The main types of artifacts deployed in portals are EARs and WARs packages based on portlets or JSF applications, and in the first part of the book has described the detailed structure of the package for each artifact type. There is a step-by-step guide to create a simple artifact for each type of components, in this way newbie developers can realize how to integrate their legacy application or how to implement their new components.
JBoss Portal Server Development provides in the first chapter a wide and good overview about all portal types (B2B,B2C,B2E), and then continue to introduce all the components needed to understand all the portals world.
It could be better if the target audience had skills about portlet or JSF, but I think this book can be used easily by portal newbie developers too.
I would certainly appreciate more this book if there was a deeper section about architectural design and interfaces for system integration problems, but for now there are only some definitions.
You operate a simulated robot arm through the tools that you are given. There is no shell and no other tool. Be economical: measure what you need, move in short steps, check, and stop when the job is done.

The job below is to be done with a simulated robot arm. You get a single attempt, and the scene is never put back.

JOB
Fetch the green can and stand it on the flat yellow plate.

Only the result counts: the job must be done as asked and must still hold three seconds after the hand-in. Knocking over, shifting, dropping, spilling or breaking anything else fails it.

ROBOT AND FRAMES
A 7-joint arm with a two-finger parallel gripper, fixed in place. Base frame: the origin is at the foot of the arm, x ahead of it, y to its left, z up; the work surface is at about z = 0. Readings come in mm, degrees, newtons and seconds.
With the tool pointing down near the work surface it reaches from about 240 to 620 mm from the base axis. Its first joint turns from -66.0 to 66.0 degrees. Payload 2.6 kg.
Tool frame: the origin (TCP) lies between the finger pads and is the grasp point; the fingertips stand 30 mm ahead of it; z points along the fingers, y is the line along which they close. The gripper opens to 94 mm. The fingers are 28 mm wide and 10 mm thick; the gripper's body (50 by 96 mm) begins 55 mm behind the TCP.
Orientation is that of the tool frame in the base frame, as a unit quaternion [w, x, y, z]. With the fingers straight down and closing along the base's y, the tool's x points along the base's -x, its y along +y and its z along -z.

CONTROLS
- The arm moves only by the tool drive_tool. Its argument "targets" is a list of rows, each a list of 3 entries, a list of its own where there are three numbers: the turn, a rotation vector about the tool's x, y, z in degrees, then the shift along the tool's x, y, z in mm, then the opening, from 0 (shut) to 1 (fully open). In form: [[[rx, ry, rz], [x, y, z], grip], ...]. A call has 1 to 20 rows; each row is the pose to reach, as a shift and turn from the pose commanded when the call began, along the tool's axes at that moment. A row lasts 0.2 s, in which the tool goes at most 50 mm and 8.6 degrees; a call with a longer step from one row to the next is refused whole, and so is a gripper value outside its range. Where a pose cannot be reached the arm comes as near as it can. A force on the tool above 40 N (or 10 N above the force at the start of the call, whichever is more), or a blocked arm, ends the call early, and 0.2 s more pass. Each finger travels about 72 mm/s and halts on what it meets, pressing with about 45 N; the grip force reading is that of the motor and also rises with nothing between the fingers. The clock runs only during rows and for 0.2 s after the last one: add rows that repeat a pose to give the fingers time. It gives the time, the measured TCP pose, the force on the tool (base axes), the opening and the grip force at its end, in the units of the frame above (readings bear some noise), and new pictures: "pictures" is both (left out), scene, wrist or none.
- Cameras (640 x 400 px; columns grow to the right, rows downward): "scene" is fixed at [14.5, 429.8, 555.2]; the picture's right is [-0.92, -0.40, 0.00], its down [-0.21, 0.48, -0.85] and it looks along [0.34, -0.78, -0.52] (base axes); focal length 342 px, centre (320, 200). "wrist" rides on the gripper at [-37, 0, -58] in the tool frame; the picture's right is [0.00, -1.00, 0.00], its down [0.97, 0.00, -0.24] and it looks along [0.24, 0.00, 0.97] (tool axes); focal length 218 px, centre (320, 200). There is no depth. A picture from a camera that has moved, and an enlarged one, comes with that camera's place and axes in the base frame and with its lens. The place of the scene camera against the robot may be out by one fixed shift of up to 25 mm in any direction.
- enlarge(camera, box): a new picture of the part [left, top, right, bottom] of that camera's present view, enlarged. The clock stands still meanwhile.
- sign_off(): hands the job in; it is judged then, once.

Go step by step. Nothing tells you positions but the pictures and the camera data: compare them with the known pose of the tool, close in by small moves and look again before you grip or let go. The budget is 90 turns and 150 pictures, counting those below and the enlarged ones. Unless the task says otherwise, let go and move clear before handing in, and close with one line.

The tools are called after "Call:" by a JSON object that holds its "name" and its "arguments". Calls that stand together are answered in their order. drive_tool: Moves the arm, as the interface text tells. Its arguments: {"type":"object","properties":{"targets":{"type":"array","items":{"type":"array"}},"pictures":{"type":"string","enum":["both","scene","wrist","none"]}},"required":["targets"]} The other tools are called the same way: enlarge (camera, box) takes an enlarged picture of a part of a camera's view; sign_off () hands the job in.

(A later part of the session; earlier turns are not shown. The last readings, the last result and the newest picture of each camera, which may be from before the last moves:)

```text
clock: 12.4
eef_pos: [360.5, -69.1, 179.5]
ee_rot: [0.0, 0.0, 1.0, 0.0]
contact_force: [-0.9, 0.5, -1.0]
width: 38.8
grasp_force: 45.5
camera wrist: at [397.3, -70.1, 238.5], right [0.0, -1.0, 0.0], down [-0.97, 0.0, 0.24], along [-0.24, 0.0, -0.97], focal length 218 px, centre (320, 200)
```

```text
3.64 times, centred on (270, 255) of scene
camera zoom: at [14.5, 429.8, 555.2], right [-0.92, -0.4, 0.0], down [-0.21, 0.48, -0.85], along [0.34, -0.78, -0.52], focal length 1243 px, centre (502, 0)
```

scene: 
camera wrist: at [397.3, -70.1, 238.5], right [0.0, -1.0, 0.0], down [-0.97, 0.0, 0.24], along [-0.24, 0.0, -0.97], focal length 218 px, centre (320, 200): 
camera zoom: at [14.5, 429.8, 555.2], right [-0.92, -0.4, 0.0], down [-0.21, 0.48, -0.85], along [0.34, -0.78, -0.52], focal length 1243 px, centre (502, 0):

The focus of the book is the development process and Ramanujam Rao has surely reached completely this goal.
One of the most goal needed to deliver completely an enterprise portal dedicated to users, customer or internal employees is the customization of user interfaces with custom logos, custom layouts and custom themes. In this book it is described deeply how to customize all you need to make easy the portal experience, in a dedicated chapter infact we can find how to accomplish this goal modifying XMLs and JSPs layout.
In an other chapter has described how to use JBoss Portal CMS to manage contents to deliver directly on the portal using CMSPortlets available and ready to use instanceable objects.
Other interesting chapter is based on a guide to implement an example application using JBoss Seam framework, one of the latest appreciated JBoss works.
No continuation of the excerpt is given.